Quoted text ▸
· · ·

I sold it. :( I have to pay for a funeral, move out, and the $200/mo insurance was killing me.

Ashex
Jun 25, 2007

These pipes are cleeeean!!!
I was replacing the right-side foot peg yesterday and the nut wasn't catching on the bolt when I was putting it back together.

Snowdens Secret
Dec 29, 2008
Someone got you a obnoxiously racist av.

Fixed Gear Guy posted:

I sold it. :( I have to pay for a funeral, move out, and the $200/mo insurance was killing me.

poo poo man, that sucks (the forced sale and the funeral.)

Covert Ops Wizard
Dec 27, 2006

Fixed Gear Guy posted:

I sold it. :( I have to pay for a funeral, move out, and the $200/mo insurance was killing me.

super bummed for you that bike was awesome.

Schlieren
Jan 7, 2005

LEZZZZZZZZZBIAN CRUSH

Ashex posted:

I was replacing the right-side foot peg yesterday and the nut wasn't catching on the bolt when I was putting it back together.



When at all possible avoid re-using fasteners

babyeatingpsychopath
Oct 28, 2000
Forum Veteran


Welded up some 7/8" strut to make luggage mount brackets and then bolted a 40mm ammo can to each side.

No pix until after paint.

Ashex
Jun 25, 2007

These pipes are cleeeean!!!

Schlieren posted:

When at all possible avoid re-using fasteners

Previous owner high-sided :/

I put a bolt and nut from home depot on it until I can source a stock match.

SB35
Jul 6, 2007
Move along folks, nothing to see here.
Went out for a cruise to pick up a craigslist purchase a couple towns over, on the way back pulling up to a stoplight my bike just up and quit. No power. What the hell, that's not how batteries work. Turns out the negative battery ring terminal had been bent and corroded enough that it finally just snapped off.

Wedged the remaining bit in there and tightened down the battery terminal screw to limp her home.

· · ·

Please continue the quoted text.

· · ·

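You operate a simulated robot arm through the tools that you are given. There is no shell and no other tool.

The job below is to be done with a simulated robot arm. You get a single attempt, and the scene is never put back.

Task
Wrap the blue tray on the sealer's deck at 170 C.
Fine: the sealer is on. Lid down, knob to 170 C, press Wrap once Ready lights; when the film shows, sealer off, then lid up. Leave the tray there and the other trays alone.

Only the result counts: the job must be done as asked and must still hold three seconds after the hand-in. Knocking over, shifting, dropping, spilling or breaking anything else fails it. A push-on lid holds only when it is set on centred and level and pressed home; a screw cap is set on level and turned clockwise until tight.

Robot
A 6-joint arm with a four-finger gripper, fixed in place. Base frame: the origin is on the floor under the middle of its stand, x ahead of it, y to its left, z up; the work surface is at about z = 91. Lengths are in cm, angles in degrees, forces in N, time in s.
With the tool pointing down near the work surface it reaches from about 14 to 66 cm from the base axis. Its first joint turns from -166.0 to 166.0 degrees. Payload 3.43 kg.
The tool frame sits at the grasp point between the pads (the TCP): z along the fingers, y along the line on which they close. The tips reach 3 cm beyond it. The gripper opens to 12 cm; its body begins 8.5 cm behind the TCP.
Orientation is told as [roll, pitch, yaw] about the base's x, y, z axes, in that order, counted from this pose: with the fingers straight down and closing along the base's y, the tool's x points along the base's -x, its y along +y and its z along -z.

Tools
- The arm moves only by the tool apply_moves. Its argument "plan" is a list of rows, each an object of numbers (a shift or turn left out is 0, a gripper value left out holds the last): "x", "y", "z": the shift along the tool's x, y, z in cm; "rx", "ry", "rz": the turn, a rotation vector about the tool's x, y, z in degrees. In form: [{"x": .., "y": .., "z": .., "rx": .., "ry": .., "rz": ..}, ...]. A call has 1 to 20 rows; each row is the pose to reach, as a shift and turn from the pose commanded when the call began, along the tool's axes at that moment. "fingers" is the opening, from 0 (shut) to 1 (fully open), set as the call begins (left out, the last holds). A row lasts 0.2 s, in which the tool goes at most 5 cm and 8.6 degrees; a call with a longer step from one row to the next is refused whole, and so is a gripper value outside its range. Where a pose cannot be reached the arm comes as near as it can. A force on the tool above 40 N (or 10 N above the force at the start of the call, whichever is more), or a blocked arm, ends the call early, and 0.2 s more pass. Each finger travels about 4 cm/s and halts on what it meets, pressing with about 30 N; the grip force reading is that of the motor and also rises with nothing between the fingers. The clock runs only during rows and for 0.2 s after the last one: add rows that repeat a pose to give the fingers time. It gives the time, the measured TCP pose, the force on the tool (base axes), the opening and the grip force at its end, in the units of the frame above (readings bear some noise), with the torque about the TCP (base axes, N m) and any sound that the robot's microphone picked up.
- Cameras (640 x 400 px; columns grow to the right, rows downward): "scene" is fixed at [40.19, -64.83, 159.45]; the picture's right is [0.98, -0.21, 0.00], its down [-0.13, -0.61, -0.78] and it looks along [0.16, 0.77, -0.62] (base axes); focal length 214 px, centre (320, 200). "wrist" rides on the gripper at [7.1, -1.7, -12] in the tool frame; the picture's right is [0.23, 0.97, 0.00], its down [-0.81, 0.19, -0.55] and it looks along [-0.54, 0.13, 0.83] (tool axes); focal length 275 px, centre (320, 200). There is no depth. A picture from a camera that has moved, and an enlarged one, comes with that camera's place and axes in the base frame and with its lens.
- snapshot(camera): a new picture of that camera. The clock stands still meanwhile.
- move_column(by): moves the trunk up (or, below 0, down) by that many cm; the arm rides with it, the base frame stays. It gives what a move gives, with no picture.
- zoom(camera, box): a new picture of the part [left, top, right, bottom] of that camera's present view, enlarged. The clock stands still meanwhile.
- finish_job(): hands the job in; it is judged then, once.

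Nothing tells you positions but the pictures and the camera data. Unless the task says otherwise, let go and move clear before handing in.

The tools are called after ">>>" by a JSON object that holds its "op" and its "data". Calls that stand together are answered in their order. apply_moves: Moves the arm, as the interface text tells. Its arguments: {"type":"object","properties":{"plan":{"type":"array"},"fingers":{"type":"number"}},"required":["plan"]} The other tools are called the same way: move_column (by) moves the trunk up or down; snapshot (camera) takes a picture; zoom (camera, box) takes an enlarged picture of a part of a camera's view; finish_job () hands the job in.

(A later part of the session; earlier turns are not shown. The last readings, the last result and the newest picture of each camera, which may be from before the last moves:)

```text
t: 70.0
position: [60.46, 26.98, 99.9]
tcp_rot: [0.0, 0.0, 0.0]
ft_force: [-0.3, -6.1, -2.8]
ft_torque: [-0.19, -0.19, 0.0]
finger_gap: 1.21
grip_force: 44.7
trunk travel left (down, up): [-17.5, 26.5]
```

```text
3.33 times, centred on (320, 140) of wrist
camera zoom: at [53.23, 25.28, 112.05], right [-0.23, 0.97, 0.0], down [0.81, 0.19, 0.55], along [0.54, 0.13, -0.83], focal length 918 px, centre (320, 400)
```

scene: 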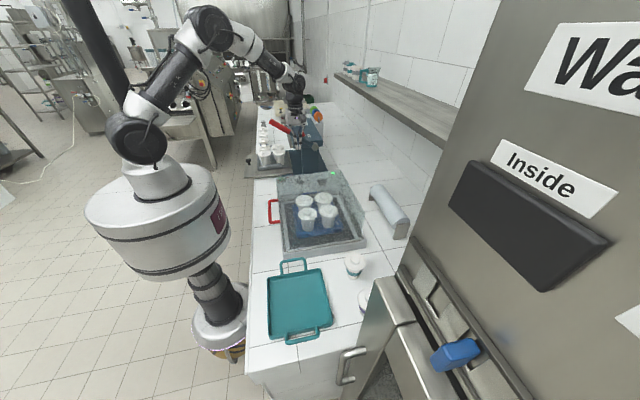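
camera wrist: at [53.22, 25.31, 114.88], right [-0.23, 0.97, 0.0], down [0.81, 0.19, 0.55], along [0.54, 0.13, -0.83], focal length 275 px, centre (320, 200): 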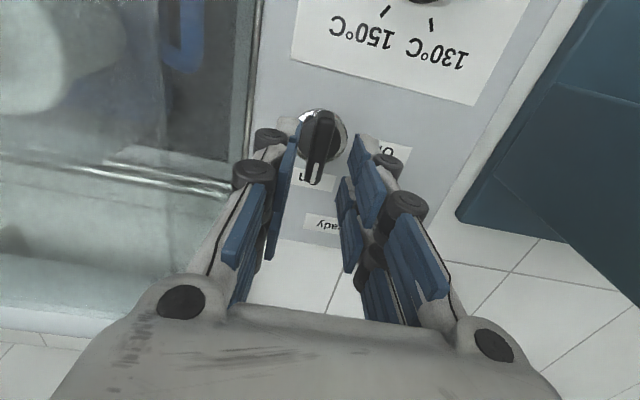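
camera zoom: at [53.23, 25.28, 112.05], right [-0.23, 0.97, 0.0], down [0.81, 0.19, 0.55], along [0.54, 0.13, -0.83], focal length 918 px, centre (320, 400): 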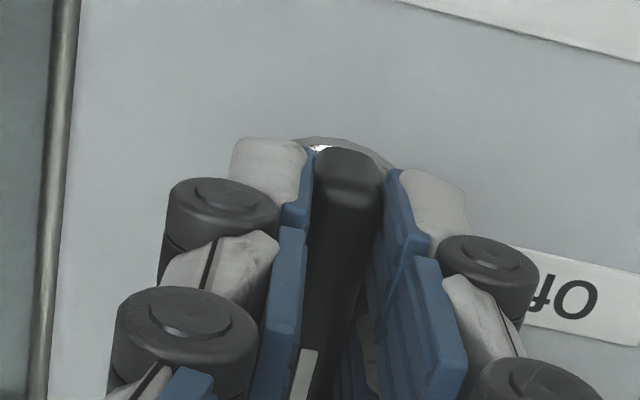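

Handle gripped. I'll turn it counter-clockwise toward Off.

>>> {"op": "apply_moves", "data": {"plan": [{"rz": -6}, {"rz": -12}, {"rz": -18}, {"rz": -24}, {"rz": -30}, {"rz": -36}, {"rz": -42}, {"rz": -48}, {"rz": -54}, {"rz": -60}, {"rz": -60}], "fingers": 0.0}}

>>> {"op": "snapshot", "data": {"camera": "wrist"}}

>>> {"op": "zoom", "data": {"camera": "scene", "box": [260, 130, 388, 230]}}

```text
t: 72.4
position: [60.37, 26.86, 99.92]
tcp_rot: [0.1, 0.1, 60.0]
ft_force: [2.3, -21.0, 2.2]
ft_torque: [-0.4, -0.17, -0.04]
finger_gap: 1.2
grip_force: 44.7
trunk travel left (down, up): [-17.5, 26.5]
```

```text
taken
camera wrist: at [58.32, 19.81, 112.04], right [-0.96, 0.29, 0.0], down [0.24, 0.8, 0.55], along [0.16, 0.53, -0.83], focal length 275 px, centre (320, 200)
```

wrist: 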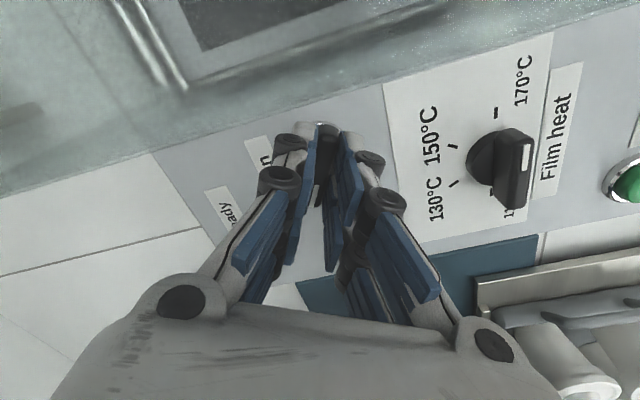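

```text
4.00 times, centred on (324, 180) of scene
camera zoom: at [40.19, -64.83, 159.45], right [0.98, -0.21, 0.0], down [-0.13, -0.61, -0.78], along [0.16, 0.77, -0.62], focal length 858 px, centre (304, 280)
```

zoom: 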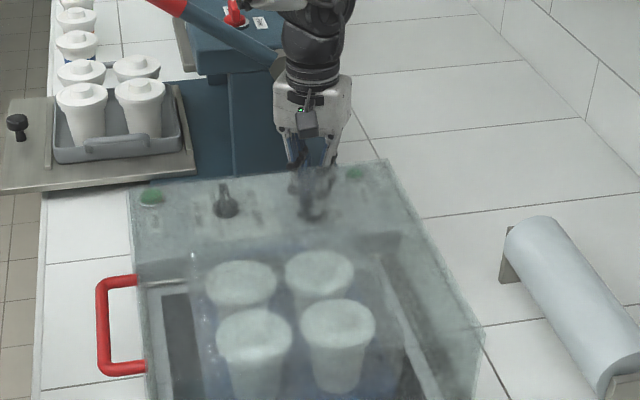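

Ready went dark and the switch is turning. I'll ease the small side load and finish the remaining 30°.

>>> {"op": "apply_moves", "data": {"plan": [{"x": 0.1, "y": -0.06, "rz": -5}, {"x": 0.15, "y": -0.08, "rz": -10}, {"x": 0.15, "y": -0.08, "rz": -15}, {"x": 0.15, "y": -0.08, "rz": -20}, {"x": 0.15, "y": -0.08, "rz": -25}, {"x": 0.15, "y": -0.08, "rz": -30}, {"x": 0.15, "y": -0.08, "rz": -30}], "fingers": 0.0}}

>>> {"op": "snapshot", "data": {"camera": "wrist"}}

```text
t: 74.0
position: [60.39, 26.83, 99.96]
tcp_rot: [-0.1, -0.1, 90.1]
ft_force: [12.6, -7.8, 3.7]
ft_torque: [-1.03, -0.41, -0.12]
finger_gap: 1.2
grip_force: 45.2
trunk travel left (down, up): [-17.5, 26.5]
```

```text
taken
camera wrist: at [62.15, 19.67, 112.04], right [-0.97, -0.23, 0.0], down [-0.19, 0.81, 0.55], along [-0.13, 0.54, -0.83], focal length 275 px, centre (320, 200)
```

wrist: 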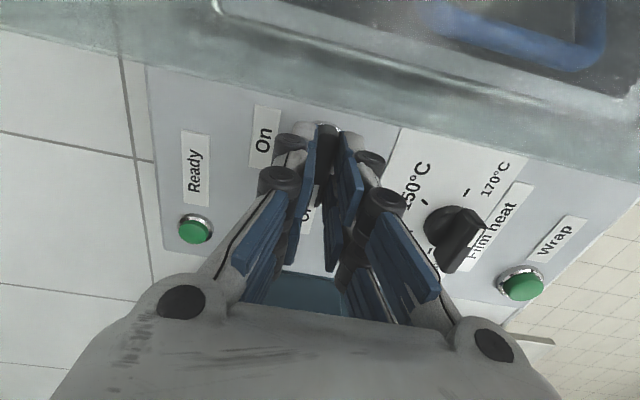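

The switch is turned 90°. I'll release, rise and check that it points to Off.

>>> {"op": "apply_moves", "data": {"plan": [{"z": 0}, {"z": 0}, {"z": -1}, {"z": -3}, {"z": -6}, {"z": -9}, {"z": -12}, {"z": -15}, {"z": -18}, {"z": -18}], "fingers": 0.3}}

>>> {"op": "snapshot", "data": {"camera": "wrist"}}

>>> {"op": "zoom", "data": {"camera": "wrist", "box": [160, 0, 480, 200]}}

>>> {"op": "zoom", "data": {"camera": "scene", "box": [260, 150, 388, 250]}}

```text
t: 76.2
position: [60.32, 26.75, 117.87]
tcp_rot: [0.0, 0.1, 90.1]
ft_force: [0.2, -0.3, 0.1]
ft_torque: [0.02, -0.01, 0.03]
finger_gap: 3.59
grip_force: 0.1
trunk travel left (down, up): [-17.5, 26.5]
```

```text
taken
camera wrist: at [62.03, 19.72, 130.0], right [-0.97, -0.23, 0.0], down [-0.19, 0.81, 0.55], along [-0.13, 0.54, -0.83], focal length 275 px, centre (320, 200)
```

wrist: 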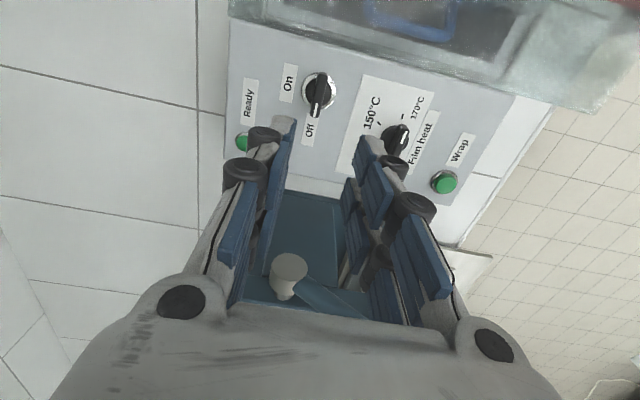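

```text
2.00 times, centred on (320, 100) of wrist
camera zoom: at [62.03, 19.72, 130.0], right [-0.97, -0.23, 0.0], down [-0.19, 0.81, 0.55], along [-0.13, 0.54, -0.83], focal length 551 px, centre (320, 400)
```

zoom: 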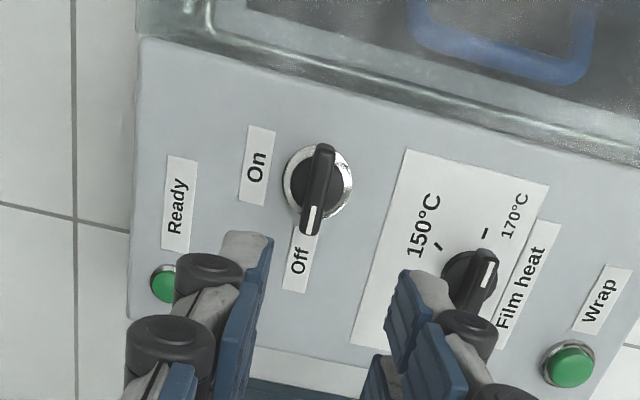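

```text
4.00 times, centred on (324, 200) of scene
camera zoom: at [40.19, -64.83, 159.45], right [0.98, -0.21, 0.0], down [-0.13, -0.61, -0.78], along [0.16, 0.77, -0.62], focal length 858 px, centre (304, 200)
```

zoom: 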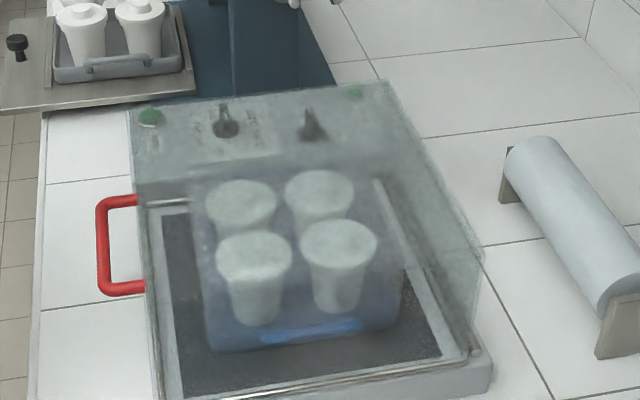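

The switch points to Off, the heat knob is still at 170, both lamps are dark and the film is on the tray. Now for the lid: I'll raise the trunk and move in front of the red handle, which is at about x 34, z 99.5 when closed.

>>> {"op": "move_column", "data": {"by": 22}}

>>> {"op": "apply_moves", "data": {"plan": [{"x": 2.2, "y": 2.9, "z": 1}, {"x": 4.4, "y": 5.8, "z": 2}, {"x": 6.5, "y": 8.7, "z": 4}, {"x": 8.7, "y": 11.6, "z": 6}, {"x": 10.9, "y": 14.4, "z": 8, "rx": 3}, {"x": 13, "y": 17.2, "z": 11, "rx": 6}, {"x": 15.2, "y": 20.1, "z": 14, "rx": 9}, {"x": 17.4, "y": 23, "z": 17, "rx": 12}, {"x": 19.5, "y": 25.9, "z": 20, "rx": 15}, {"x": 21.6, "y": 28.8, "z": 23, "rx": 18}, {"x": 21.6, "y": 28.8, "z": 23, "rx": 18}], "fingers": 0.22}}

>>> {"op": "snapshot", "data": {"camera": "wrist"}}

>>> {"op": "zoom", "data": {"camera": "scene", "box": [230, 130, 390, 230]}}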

· · ·

Right answer ▸
Took about 10 minutes (5 min of looking, 5 min of actual work) to get in there and snip the old terminal off and crimp on a new one. I think I spent more time waiting to check-out at the auto parts store than I spent fixing.

Schlieren
Jan 7, 2005

LEZZZZZZZZZBIAN CRUSH

Ashex posted:

I put a bolt and nut from home depot on it until I can source a stock match.

If it's metric and says 8.8 (or greater) on it, you're fine with the Home Depot bolt. If it's SAE and has 3 hash marks on the head (or more), you're fine with it that way too.

Your nuts if metric should be class 8 or better (sometimes labeled on the edge or on the flats, sometimes not)(if not, the bag will have a label), and if SAE, grade 5 or better (if they have two hash marks on the edge of them, in any configuration, they're fine).

If the above criteria are met, you don't have to worry about a "stock match". Threads don't have to match stock, because the threads on the bolt are for the nut you're using. If it's snug in the foot peg, it's fine.

Crayvex
Dec 15, 2005

Morons! I have morons on my payroll!
After a couple weeks of lovely weather, another week where I pulled a muscle in my back, and a week away on business the drat battery was dead on my R6. I think I got to ride it twice in the last three and 1/2 weeks. I put it back on the battery tender and it seems to be holding a charge.

I really wish I wasn't lazy and just put it on the tender when my soothsayer told me that I may not get to ride my motorcycle much in August.

Halo_4am
Sep 25, 2003

Code Zombie
I picked up a 2006 Vmax with 2000 miles this week and have been riding it every day since I got it. Today it rained all day and while this isn't normally a deterrent I am still learning the bike and figured it was a fine time to do some light maintenance.

A simple oil change to be sure the PO had done it recently. Also for the peace of mind that it's motorcycle 10w-40 and not something synthetic or plain old car oil rolling around in there. There are debates on this all around, I'm not interested in starting one. I'm firmly in the 'use regular motorcycle oil' camp so it's nice to know my preference is what's in my bike. The oil wasn't too dark and probably wasn't necessary, but I'm glad I know it's done and what it's running now.

The next item was taking apart 1 of the front brakes that had been dragging more or less since I got it. The pads looked fine and not glazed over so I took the caliper pistons and degreased them with ultra fine steel wool pads. No more dragging. I suspect the PO wasn't a big fan of the front brakes and the gunk hadn't been getting worked out over its meager amount of mileage.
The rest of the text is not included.